## begin Supplied passage

J.M.W. Turner: Sketchbooks, Drawings and Watercolours

ISBN 978-1-84976-386-8

Joseph Mallord William Turner Edinburgh Castle: March of the Highlanders c.1834-5

Joseph Mallord William Turner 1775–1851
Edinburgh Castle: March of the Highlanders circa 1834–5
N04953
Watercolour on white wove paper, 86 x 140 mm
Bequeathed by R.H. Williamson 1938
Engraved:
Thomas Higham after J.M.W. Turner, Edinburgh – March of the Highlanders, published 1836, Engraving on paper (Tate T06274)
Provenance:
?John Morley, sold at Christie’s, 16 May 1896 (23).
Bought by McLean.
Humphrey Roberts, sold at Christie’s, 23 May 1908 (293).
Bought by Leggatt.
R.H. Williamson.
Edinburgh Castle: March of the Highlanders is a small watercolour painted by Turner around 1834–5 and engraved by Thomas Higham as an illustration to G.N. Wright’s Landscape – Historic Illustrations of Scotland and the Waverly Novels, which was published by Fisher and Co. in 1836.1 The picture is used as an illustration to Sir Walter Scott’s Waverley, and is accompanied in Fisher’s publication with a passage from that novel, describing the mustering of an army of Highlanders during the Jacobite Rebellion of 1745 as witnessed by the eponymous protagonist Waverley:
When Waverley had surmounted a small craggy eminence, called St Leonard’s Hill, the King’s Park, or the hollow between the mountain of Arthur’s Seat and the rising grounds on which the southern part of Edinburgh is now built, lay beneath him, and displayed a singular and animating prospect. It was occupied by the army of Highlander’s preparing for their march.2
Rather than the plane between Arthur’s Seat and Edinburgh, Turner set his scene on Calton Hill just to the north of the place described in Scott’s novel. A gathering of tartan-clad Highlanders cover the hill and fill the foreground of this view west over Edinburgh with the castle looming above the city. The artist has set the scene in his own age with the North Bridge in the middle-distance and the modern buildings of the New Town at the right.

## end Supplied passage
## begin Dataset section

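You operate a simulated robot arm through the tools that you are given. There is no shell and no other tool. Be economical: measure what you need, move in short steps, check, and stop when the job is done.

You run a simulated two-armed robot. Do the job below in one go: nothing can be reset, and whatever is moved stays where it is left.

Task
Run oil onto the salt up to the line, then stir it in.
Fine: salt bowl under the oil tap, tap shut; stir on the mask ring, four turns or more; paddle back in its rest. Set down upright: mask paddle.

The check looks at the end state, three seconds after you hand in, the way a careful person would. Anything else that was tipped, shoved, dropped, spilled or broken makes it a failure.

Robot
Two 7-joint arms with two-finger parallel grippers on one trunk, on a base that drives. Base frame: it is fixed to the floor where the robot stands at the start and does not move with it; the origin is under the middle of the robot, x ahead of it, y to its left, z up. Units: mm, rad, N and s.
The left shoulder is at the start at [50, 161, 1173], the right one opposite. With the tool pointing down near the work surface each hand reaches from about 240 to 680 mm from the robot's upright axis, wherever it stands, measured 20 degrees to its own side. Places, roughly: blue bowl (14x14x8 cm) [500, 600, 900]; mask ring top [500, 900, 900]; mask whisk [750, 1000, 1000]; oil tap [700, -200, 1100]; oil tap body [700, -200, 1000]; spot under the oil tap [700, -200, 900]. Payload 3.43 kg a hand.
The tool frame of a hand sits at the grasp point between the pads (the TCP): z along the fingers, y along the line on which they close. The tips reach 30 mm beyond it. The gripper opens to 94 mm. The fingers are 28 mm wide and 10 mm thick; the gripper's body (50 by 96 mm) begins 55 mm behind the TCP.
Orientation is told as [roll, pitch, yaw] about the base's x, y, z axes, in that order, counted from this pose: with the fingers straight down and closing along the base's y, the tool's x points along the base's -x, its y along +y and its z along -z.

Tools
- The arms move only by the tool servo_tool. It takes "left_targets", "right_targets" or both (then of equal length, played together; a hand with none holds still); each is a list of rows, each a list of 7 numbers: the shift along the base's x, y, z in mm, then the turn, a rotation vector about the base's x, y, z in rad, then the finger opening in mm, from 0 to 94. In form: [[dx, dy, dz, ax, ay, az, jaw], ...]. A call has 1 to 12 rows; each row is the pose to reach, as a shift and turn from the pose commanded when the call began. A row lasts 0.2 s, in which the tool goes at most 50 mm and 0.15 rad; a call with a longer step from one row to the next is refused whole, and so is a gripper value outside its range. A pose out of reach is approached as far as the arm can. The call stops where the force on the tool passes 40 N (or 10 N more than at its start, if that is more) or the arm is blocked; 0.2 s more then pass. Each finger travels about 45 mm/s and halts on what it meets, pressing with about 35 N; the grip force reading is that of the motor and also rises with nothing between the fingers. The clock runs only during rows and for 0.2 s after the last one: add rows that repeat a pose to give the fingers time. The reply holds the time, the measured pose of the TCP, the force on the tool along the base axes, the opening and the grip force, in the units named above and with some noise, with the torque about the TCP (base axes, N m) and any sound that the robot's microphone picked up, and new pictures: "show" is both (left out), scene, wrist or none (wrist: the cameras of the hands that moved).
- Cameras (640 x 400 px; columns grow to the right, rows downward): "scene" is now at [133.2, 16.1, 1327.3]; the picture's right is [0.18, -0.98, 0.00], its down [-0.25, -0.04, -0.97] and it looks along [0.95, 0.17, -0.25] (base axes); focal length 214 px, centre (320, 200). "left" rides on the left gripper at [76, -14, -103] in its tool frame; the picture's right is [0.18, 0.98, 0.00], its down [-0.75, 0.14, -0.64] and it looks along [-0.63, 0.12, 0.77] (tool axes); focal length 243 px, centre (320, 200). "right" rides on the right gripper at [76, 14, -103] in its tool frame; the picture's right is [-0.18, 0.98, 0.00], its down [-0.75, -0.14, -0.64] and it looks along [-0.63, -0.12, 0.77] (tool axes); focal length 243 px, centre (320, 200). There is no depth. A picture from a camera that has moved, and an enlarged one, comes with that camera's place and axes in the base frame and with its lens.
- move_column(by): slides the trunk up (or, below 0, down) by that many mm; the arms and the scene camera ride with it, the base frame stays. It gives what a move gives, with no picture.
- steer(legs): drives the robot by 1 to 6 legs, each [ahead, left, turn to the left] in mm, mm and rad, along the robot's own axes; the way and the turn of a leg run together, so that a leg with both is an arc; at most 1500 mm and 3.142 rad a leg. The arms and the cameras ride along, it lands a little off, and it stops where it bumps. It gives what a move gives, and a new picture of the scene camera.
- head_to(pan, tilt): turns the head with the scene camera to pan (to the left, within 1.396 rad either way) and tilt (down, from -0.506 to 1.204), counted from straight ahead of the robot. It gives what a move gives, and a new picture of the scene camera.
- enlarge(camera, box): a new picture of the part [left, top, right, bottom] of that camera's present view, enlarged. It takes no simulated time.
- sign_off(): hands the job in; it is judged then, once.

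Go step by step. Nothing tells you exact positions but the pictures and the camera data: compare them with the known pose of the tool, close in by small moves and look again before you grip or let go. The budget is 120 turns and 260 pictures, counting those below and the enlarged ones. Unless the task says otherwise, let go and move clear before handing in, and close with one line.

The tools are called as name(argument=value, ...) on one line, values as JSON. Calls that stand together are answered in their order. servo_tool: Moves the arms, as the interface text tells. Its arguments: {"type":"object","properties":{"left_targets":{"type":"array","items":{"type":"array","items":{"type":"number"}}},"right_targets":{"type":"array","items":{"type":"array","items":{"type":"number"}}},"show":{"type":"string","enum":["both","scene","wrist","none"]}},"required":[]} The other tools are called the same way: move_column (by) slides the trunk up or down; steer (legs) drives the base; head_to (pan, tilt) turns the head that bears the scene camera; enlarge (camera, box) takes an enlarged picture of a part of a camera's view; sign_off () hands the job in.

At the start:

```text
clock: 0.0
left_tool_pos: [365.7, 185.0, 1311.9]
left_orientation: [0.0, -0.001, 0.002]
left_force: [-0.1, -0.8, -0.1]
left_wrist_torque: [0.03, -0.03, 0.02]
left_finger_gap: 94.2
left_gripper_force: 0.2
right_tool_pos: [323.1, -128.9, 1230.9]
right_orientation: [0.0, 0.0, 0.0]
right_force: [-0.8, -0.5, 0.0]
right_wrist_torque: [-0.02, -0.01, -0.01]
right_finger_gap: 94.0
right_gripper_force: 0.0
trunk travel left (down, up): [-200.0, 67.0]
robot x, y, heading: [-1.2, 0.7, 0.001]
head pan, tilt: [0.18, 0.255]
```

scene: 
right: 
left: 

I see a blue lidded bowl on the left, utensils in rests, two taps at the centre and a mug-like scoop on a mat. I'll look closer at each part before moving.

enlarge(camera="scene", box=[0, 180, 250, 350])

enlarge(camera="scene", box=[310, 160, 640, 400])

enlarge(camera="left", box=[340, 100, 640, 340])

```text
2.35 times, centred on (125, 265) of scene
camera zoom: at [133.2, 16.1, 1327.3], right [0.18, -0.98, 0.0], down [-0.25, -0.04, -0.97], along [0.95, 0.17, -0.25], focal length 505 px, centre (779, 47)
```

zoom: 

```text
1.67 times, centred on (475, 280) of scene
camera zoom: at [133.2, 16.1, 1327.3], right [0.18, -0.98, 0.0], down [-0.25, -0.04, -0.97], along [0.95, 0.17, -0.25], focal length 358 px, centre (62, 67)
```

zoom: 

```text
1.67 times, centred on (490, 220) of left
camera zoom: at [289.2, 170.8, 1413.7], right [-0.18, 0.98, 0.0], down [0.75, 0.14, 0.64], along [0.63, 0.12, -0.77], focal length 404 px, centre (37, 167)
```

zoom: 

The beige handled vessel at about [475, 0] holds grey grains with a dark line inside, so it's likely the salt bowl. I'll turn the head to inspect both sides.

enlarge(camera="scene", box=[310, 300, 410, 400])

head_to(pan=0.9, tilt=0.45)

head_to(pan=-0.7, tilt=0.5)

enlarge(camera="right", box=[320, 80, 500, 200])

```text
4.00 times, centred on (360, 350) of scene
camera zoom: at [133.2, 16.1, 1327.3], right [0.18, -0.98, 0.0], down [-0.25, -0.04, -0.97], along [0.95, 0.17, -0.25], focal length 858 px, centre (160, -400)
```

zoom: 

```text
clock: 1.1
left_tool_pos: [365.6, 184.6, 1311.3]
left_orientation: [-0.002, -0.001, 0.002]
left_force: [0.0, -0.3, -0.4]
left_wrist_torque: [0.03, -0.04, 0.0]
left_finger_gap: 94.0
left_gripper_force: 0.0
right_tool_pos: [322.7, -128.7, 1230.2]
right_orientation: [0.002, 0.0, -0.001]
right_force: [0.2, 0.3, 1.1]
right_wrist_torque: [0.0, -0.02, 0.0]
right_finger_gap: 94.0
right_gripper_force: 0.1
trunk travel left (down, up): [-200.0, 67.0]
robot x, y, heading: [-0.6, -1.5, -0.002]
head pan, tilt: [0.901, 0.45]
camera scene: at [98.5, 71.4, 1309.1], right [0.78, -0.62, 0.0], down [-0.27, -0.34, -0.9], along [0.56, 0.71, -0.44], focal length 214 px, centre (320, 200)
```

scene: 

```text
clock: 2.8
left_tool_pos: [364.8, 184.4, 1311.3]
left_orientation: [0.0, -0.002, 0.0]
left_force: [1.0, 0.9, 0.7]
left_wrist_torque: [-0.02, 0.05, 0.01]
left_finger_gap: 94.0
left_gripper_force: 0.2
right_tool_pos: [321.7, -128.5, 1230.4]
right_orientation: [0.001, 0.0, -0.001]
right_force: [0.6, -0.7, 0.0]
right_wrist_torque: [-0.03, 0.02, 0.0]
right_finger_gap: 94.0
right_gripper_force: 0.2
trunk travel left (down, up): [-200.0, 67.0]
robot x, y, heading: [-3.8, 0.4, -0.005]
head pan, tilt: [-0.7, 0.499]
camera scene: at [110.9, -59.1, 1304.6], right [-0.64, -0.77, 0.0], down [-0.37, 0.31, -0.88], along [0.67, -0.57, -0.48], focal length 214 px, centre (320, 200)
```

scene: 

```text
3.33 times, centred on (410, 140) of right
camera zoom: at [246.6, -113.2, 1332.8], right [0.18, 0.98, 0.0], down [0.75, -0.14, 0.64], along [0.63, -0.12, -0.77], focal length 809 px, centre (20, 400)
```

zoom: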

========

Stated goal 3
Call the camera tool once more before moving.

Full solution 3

## end Dataset section

Stated goal 1
Take the supplied passage and repeat only what runs from "Joseph Mallord William Turner Edinburgh" through "paper (Tate T06274)".
Stated goal 2
Above are the lines; repeat exactly the ones from the line containing "- steer(legs): drives" down to the line containing "- head_to(pan, tilt): turns", both inclusive.

Full solution 1
Joseph Mallord William Turner Edinburgh Castle: March of the Highlanders c.1834-5

Joseph Mallord William Turner 1775–1851
Edinburgh Castle: March of the Highlanders circa 1834–5
N04953
Watercolour on white wove paper, 86 x 140 mm
Bequeathed by R.H. Williamson 1938
Engraved:
Thomas Higham after J.M.W. Turner, Edinburgh – March of the Highlanders, published 1836, Engraving on paper (Tate T06274)

Full solution 2
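- steer(legs): drives the robot by 1 to 6 legs, each [ahead, left, turn to the left] in mm, mm and rad, along the robot's own axes; the way and the turn of a leg run together, so that a leg with both is an arc; at most 1500 mm and 3.142 rad a leg. The arms and the cameras ride along, it lands a little off, and it stops where it bumps. It gives what a move gives, and a new picture of the scene camera.
- head_to(pan, tilt): turns the head with the scene camera to pan (to the left, within 1.396 rad either way) and tilt (down, from -0.506 to 1.204), counted from straight ahead of the robot. It gives what a move gives, and a new picture of the scene camera.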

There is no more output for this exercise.